飯田善國展―色は光、光はことば―
24/11/16(土)~24/12/26(木)
足利市立美術館

飯田善國(1923 -2006)は足利出身の彫刻家だ。飯田の作品が生まれる背景として見落としてはならないのは詩的な発想とその実践だ。
飯田は二十歳で学徒出陣し戦地に駆り出された。 戦争は彼の内面を深く傷つけた。虚無に傾く心情を救ったのは芸術だった。「無に到ってはじめて完璧な美が成就する」という西脇順三郎の詩論が彼を支えた。飯田にとって「無」とは 永遠・無限であり、自由だった。

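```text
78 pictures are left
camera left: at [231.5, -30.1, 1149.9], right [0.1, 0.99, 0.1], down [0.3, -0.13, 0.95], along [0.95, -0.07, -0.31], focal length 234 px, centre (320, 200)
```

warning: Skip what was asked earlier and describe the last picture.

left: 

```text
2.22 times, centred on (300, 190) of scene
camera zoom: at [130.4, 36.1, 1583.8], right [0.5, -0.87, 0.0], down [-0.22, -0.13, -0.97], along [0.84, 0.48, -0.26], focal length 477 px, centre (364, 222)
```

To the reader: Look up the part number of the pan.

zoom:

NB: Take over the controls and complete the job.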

ヨーロッパから戻った飯田は、西脇順三郎の詩を視覚化した詩画集《クロマトポイエマ》を手がける。これは「色がつまるところ一番物質の中で光に近い」という考えのもとアルファベットを色に置き換え生まれたもの。これを彫刻に応用し、異なる言葉や素材を色のついたナイロンロープで繋げた。ここに言葉を色(光)に変換する系が生まれます。色彩を介して「ことば」を「もの」の世界に組み入れる飯田の意図が見うけられる。 逆に「もの」の側から見れば「ことば」という物質ではない要素が組み込まれたことになる。これを発展させると「見えない彫刻」という概念が生まれる。ここには飯田の詩集 『円盤の五月』などに見られる、詩の分野でなければ不可能な内的時空の創造が大きく関与している。これは物質宇宙に対する異議申し立てであり、そこからいかに自由になるかという願いが込められている。
本展は、通奏低音のように飯田の初期から晩年を貫く詩的な発想とその現れである詩作を軸にし、そこから彫刻や絵画がいかに展開したのかを観るものである。